_PASSAGE GIVEN_:
Thursday, March 26, 2009

Superior Court holds that insurer's demand for release of 93A/176D claim in exchange for settling underlying case violates 176D

In last month's Superior Court decision in Sterlin v. Commerce Insurance Company the insurer, Commerce, made an offer to settle of an automobile accident claim contingent upon receiving a release of its own liability for violation of Mass. Gen. Laws ch. 93A and 176D.

Judge Tucker held that such an offer was in itself a violation of those statutes. He wrote, "By seeking a release of itself upon the payment of its insured's benefits to the claimants, Commerce was in effect seeking to have the insurance coverage afforded to its insured, Mukesh Patel, cover its own liability to plaintiff for any statutory violations. Although the statute does not specifically define such actions as unfair claims settlement practices, it does set forth in § 3(9)(m) that it is a violation and an unfair claims settlement practice by 'failing to settle claims promptly . . . under one portion of the insurance policy coverage in order to influence settlements under other potions of the insurance policy coverage.' In a like manner, this court believes that an insurer's attempt to settle its own claims against itself by the payment of its insured's liability benefits is likewise a violation of the statute and an unfair or deceptive act or practice under G.L.c. 93A."

_DATASET EXCERPT_:
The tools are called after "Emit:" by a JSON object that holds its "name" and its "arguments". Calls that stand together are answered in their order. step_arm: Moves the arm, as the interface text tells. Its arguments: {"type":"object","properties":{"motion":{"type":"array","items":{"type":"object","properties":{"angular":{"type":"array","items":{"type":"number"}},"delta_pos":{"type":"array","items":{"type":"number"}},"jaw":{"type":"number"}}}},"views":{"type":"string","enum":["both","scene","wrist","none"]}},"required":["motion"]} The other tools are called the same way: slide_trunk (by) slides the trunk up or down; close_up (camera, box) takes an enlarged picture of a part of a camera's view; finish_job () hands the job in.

_DESCRIPTION OF THE TASK_:
Quote the passage given word for word, starting at "In last month's" and ending with "93A and 176D.".

_EXPECTED ANSWER_:
In last month's Superior Court decision in Sterlin v. Commerce Insurance Company the insurer, Commerce, made an offer to settle of an automobile accident claim contingent upon receiving a release of its own liability for violation of Mass. Gen. Laws ch. 93A and 176D.